Repeat every line, exactly, from the very first through the one where "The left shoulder" appears. Add nothing else. Put each line that is not blank into a JSON list as a string.
-------
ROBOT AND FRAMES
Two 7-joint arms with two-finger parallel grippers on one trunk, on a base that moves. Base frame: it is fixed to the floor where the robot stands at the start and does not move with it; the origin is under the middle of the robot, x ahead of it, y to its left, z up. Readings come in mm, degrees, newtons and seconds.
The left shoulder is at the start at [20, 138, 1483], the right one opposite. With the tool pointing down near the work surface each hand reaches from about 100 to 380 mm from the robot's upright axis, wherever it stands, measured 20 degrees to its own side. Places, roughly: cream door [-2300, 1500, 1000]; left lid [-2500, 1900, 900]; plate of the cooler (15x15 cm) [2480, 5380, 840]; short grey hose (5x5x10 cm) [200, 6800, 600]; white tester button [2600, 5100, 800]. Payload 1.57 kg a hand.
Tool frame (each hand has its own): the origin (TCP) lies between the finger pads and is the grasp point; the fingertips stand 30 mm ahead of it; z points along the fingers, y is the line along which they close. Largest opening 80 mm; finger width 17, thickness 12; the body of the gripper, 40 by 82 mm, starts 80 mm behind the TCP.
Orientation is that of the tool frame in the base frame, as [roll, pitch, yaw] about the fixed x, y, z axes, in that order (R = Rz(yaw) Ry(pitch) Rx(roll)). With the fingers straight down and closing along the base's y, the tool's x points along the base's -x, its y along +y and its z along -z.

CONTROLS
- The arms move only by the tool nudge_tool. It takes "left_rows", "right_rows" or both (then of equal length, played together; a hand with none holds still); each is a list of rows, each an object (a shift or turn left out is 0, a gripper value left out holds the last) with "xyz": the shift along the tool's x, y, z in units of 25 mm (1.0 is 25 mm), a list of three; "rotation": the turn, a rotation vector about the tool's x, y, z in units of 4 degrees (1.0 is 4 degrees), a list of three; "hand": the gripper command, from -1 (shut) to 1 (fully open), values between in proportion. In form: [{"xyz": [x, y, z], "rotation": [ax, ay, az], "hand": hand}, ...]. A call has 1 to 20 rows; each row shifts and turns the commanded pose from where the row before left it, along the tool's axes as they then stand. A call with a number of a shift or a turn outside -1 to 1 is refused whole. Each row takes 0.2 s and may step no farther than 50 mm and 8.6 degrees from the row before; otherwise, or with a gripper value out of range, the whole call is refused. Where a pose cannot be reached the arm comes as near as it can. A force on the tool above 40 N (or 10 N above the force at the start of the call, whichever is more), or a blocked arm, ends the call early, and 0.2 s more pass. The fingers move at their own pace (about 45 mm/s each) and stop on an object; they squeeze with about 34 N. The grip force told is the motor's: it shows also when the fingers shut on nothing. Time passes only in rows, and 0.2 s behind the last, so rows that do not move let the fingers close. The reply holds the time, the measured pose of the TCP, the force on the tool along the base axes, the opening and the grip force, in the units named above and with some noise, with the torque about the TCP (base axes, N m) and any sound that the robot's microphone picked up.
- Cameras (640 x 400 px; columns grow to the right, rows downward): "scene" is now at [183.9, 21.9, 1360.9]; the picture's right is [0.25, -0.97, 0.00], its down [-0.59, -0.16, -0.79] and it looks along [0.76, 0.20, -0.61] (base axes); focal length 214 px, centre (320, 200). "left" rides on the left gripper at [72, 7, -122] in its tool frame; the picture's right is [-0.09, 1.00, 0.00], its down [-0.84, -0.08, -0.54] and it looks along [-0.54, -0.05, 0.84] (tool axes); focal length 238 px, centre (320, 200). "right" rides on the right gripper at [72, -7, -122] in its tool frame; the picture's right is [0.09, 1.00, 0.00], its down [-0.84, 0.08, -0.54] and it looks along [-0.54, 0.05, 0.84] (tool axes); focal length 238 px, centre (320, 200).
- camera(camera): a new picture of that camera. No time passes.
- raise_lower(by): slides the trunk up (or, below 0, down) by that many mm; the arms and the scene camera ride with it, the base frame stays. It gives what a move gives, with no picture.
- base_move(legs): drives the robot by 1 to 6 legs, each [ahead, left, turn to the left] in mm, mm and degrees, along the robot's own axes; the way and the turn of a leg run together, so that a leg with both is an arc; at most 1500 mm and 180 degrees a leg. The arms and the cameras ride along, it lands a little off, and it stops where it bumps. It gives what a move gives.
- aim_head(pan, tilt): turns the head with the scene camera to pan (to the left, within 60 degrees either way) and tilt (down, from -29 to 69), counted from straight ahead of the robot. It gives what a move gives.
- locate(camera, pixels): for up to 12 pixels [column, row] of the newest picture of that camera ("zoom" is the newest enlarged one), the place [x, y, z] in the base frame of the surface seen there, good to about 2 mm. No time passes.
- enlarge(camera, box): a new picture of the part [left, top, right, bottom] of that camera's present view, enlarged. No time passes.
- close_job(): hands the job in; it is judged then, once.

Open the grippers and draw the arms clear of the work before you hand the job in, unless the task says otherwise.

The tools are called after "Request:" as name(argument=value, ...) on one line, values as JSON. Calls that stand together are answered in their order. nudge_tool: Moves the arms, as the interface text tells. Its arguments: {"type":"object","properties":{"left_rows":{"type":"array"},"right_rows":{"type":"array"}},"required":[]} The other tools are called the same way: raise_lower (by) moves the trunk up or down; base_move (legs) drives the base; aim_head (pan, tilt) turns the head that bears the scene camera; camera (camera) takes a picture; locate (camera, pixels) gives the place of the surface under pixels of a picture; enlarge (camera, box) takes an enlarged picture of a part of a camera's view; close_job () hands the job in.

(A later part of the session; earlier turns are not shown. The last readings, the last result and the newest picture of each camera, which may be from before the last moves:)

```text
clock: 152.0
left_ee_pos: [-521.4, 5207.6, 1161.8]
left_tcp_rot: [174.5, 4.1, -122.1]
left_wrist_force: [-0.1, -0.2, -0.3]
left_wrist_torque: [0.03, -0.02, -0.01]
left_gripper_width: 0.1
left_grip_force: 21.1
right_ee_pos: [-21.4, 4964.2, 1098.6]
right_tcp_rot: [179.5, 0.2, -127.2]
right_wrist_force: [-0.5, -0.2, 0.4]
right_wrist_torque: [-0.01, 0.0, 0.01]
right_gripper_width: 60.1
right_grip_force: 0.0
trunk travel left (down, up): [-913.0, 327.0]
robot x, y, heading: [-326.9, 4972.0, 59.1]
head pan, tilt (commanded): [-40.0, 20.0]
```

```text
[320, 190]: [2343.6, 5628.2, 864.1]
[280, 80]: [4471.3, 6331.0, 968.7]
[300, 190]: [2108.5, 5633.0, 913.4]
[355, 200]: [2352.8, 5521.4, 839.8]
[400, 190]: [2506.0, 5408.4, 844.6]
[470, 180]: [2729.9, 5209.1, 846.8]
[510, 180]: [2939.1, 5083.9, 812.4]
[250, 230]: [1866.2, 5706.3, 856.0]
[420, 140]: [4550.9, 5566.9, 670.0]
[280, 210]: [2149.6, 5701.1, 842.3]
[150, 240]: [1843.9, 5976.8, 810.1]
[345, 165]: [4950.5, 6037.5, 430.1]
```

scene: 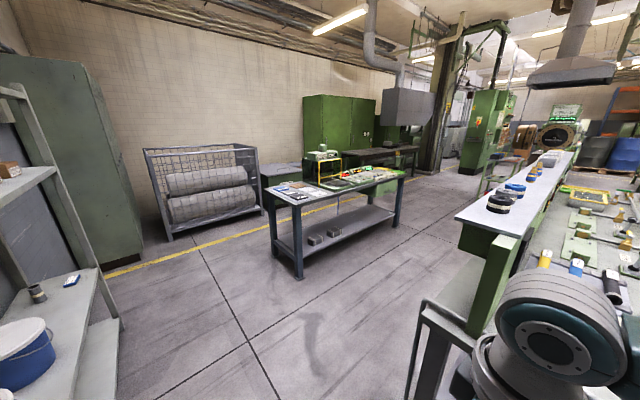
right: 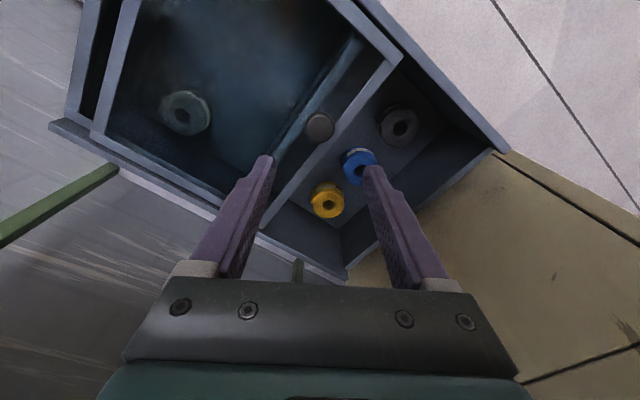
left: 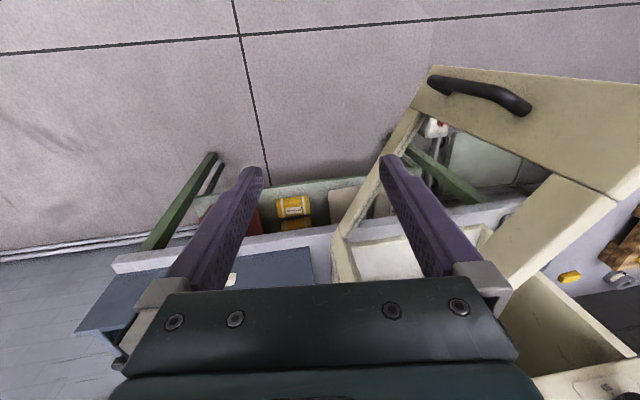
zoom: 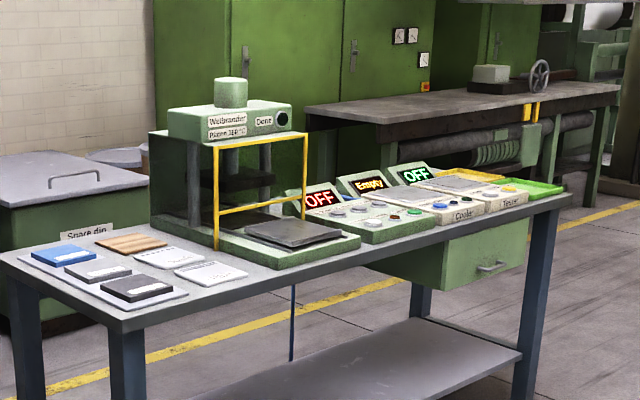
-------
### [TASK ANSWER]
[
  "ROBOT AND FRAMES",
  "Two 7-joint arms with two-finger parallel grippers on one trunk, on a base that moves. Base frame: it is fixed to the floor where the robot stands at the start and does not move with it; the origin is under the middle of the robot, x ahead of it, y to its left, z up. Readings come in mm, degrees, newtons and seconds.",
  "The left shoulder is at the start at [20, 138, 1483], the right one opposite. With the tool pointing down near the work surface each hand reaches from about 100 to 380 mm from the robot's upright axis, wherever it stands, measured 20 degrees to its own side. Places, roughly: cream door [-2300, 1500, 1000]; left lid [-2500, 1900, 900]; plate of the cooler (15x15 cm) [2480, 5380, 840]; short grey hose (5x5x10 cm) [200, 6800, 600]; white tester button [2600, 5100, 800]. Payload 1.57 kg a hand."
]